Problem to work on –
Each line below should be reproduced without any alteration. Write them as strings in a JSON array, leaving out blank lines.

──────

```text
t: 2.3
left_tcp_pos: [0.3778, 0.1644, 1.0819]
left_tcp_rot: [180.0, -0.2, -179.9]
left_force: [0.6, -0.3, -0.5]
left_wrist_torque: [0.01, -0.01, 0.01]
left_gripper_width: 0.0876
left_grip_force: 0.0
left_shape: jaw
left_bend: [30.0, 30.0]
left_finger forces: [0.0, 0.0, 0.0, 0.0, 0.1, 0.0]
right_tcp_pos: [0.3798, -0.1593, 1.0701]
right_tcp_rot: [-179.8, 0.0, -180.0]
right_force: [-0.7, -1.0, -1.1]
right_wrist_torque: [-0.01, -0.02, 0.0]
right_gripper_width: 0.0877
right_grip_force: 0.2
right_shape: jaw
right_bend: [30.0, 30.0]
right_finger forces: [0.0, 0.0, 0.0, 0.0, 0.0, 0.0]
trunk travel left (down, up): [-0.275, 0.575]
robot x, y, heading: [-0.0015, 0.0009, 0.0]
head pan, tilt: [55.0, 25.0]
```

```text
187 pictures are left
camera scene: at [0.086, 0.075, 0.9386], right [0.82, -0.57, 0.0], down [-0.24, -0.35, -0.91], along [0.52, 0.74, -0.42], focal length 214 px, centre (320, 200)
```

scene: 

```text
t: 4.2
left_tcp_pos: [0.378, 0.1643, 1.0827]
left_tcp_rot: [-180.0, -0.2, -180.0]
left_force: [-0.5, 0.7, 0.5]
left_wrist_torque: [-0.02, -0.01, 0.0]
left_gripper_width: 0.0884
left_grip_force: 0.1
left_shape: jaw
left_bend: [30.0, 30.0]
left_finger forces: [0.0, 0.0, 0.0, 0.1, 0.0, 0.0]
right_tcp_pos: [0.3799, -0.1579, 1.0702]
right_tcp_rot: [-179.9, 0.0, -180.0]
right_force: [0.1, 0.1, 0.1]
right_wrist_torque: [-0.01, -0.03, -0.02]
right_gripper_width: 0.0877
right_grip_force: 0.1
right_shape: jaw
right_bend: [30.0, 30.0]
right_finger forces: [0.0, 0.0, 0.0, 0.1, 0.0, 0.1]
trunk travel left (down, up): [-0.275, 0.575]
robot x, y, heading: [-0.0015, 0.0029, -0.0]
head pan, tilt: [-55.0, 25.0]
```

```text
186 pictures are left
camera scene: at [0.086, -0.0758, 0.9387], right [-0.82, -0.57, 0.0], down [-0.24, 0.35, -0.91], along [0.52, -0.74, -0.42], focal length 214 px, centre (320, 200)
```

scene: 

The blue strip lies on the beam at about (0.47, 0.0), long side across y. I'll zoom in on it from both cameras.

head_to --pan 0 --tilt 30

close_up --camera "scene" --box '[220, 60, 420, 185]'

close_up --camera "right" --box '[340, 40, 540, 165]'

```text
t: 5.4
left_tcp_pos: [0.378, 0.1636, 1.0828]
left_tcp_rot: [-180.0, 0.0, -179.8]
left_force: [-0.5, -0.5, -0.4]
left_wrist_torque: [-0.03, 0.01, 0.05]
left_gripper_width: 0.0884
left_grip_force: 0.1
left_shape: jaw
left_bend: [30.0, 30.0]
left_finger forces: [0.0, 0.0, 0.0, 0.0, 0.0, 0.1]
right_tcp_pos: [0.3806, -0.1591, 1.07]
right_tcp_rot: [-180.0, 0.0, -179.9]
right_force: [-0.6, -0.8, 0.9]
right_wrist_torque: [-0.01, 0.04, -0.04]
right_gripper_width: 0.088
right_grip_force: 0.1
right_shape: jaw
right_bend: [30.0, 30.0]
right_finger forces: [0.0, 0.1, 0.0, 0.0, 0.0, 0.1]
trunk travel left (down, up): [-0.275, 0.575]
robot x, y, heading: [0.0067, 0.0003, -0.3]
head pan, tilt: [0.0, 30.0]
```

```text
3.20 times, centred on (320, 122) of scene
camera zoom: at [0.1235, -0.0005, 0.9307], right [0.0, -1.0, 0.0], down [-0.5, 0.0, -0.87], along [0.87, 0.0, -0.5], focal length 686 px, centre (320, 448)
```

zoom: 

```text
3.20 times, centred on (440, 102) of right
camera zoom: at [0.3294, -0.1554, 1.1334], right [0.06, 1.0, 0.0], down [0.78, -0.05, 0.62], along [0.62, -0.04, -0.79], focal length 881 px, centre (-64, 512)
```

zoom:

──────

Problem solution –
[
  "```text",
  "t: 2.3",
  "left_tcp_pos: [0.3778, 0.1644, 1.0819]",
  "left_tcp_rot: [180.0, -0.2, -179.9]",
  "left_force: [0.6, -0.3, -0.5]",
  "left_wrist_torque: [0.01, -0.01, 0.01]",
  "left_gripper_width: 0.0876",
  "left_grip_force: 0.0",
  "left_shape: jaw",
  "left_bend: [30.0, 30.0]",
  "left_finger forces: [0.0, 0.0, 0.0, 0.0, 0.1, 0.0]",
  "right_tcp_pos: [0.3798, -0.1593, 1.0701]",
  "right_tcp_rot: [-179.8, 0.0, -180.0]",
  "right_force: [-0.7, -1.0, -1.1]",
  "right_wrist_torque: [-0.01, -0.02, 0.0]",
  "right_gripper_width: 0.0877",
  "right_grip_force: 0.2",
  "right_shape: jaw",
  "right_bend: [30.0, 30.0]",
  "right_finger forces: [0.0, 0.0, 0.0, 0.0, 0.0, 0.0]",
  "trunk travel left (down, up): [-0.275, 0.575]",
  "robot x, y, heading: [-0.0015, 0.0009, 0.0]",
  "head pan, tilt: [55.0, 25.0]",
  "```",
  "```text",
  "187 pictures are left",
  "camera scene: at [0.086, 0.075, 0.9386], right [0.82, -0.57, 0.0], down [-0.24, -0.35, -0.91], along [0.52, 0.74, -0.42], focal length 214 px, centre (320, 200)",
  "```",
  "scene: ",
  "```text",
  "t: 4.2",
  "left_tcp_pos: [0.378, 0.1643, 1.0827]",
  "left_tcp_rot: [-180.0, -0.2, -180.0]",
  "left_force: [-0.5, 0.7, 0.5]",
  "left_wrist_torque: [-0.02, -0.01, 0.0]",
  "left_gripper_width: 0.0884",
  "left_grip_force: 0.1",
  "left_shape: jaw",
  "left_bend: [30.0, 30.0]",
  "left_finger forces: [0.0, 0.0, 0.0, 0.1, 0.0, 0.0]",
  "right_tcp_pos: [0.3799, -0.1579, 1.0702]",
  "right_tcp_rot: [-179.9, 0.0, -180.0]",
  "right_force: [0.1, 0.1, 0.1]",
  "right_wrist_torque: [-0.01, -0.03, -0.02]",
  "right_gripper_width: 0.0877",
  "right_grip_force: 0.1",
  "right_shape: jaw",
  "right_bend: [30.0, 30.0]",
  "right_finger forces: [0.0, 0.0, 0.0, 0.1, 0.0, 0.1]",
  "trunk travel left (down, up): [-0.275, 0.575]",
  "robot x, y, heading: [-0.0015, 0.0029, -0.0]",
  "head pan, tilt: [-55.0, 25.0]",
  "```",
  "```text",
  "186 pictures are left",
  "camera scene: at [0.086, -0.0758, 0.9387], right [-0.82, -0.57, 0.0], down [-0.24, 0.35, -0.91], along [0.52, -0.74, -0.42], focal length 214 px, centre (320, 200)",
  "```",
  "scene: ",
  "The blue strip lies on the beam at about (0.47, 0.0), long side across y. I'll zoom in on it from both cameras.",
  "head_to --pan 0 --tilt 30",
  "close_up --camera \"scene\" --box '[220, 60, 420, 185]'",
  "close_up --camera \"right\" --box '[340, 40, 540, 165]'",
  "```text",
  "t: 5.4",
  "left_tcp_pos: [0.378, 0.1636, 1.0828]",
  "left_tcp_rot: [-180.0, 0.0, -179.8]",
  "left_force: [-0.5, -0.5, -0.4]",
  "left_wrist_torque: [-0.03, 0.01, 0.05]",
  "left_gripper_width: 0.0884",
  "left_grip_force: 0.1",
  "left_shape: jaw",
  "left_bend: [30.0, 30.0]",
  "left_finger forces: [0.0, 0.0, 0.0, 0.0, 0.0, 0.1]",
  "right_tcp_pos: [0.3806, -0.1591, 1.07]",
  "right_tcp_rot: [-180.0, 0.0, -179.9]",
  "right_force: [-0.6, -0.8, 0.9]",
  "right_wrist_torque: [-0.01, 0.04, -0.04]",
  "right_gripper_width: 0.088",
  "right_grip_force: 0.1",
  "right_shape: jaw",
  "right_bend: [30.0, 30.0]",
  "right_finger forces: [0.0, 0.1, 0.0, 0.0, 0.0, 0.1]",
  "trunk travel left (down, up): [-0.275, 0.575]",
  "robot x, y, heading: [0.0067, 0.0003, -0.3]",
  "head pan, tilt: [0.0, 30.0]",
  "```",
  "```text",
  "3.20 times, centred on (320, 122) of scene",
  "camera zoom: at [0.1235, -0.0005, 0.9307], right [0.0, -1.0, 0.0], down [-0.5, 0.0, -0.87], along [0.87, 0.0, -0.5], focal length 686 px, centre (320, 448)",
  "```",
  "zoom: ",
  "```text",
  "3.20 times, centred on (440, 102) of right",
  "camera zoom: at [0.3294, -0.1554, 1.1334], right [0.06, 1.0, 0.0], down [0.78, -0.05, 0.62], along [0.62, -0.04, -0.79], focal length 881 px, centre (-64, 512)",
  "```",
  "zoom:"
]